* **Page text**:
Hercules, Inc. v. United States

No. 94-818 (1996)

Argued October 30, 1995
Decided March 4, 1996
516 U.S. 417



Petitioner chemical manufacturers produced the defoliant Agent Orange under contracts with the Federal Government during the Vietnam era. After they incurred substantial costs defending, and then settling, tort claims by veterans alleging physical injury from the use of Agent Orange, petitioners filed suits under the Tucker Act to recover such costs from the Government on alternative theories of contractual indemnification and warranty of specifications provided by the Government. The Claims Court granted summary judgment against them and dismissed the complaints. The Court of Appeals consolidated the cases and affirmed.

Held: Petitioners may not recover on their warranty of specifications and contractual indemnification claims. Pp. 422-430.

(a) The Tucker Act’s grant of jurisdiction to the Claims Court to hear and determine claims against the Government that are founded upon any "express or implied" contract with the United States, 28 U.S.C. § 1491(a), extends only to contracts either express or implied in fact, not to claims on contracts implied in law, see, e.g., Sutton v. United States, 256 U.S. 575, 581. Because the contracts at issue do not contain express warranty or indemnification provisions, petitioners must establish that, based on the circumstances at the time of contracting, there was an implied agreement between the parties to provide the undertakings that petitioners allege. Pp. 422-424.

* **Problem description**:
Set down the page text once more as it stands.

Entries from robot sessions:
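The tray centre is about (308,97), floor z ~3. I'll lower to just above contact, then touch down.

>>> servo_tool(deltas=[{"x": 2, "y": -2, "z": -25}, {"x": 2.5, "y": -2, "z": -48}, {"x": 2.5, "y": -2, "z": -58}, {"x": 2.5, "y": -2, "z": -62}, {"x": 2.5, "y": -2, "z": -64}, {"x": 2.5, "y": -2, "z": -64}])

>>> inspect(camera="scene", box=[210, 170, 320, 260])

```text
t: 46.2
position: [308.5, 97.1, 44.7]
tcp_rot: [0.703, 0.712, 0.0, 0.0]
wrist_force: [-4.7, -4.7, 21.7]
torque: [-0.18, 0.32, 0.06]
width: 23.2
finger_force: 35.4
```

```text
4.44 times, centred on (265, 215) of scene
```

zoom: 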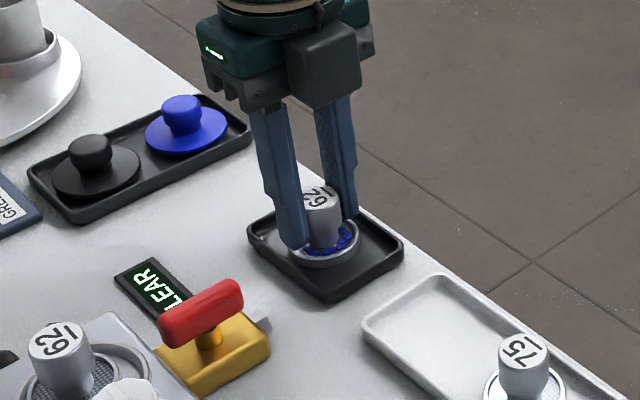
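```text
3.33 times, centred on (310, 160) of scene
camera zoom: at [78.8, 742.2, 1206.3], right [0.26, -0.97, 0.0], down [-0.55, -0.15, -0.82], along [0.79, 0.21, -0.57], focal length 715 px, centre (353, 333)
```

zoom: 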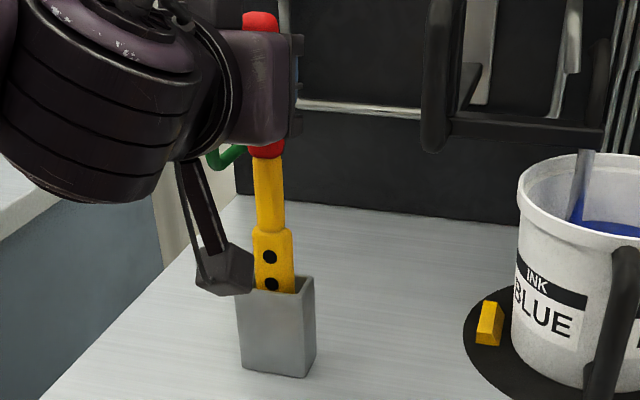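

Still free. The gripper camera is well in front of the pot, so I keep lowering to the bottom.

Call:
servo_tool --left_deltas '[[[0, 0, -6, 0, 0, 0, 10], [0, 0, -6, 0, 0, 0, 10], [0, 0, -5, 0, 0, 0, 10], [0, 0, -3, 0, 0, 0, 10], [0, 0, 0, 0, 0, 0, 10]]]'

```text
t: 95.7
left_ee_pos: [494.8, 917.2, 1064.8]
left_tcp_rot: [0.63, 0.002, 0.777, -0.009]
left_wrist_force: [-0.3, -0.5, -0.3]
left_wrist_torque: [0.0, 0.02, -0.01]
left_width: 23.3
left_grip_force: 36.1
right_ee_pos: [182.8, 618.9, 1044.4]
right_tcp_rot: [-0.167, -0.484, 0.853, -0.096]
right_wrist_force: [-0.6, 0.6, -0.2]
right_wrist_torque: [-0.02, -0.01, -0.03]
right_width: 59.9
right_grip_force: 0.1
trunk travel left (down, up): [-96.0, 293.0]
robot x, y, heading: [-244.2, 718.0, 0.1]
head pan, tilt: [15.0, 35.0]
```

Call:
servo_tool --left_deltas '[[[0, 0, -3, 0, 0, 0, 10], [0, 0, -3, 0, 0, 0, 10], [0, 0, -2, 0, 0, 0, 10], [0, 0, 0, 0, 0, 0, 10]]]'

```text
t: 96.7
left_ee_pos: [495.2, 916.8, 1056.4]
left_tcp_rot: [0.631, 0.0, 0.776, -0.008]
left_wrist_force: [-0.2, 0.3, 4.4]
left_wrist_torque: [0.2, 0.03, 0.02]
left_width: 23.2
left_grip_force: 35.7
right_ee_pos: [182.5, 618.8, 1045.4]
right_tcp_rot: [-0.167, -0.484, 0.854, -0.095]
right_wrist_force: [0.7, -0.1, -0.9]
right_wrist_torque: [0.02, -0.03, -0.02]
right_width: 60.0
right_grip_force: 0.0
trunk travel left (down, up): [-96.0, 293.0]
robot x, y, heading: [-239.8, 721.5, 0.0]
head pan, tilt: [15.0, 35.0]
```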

* **Correct response**:
Hercules, Inc. v. United States

No. 94-818 (1996)

Argued October 30, 1995
Decided March 4, 1996
516 U.S. 417



Petitioner chemical manufacturers produced the defoliant Agent Orange under contracts with the Federal Government during the Vietnam era. After they incurred substantial costs defending, and then settling, tort claims by veterans alleging physical injury from the use of Agent Orange, petitioners filed suits under the Tucker Act to recover such costs from the Government on alternative theories of contractual indemnification and warranty of specifications provided by the Government. The Claims Court granted summary judgment against them and dismissed the complaints. The Court of Appeals consolidated the cases and affirmed.

Held: Petitioners may not recover on their warranty of specifications and contractual indemnification claims. Pp. 422-430.

(a) The Tucker Act’s grant of jurisdiction to the Claims Court to hear and determine claims against the Government that are founded upon any "express or implied" contract with the United States, 28 U.S.C. § 1491(a), extends only to contracts either express or implied in fact, not to claims on contracts implied in law, see, e.g., Sutton v. United States, 256 U.S. 575, 581. Because the contracts at issue do not contain express warranty or indemnification provisions, petitioners must establish that, based on the circumstances at the time of contracting, there was an implied agreement between the parties to provide the undertakings that petitioners allege. Pp. 422-424.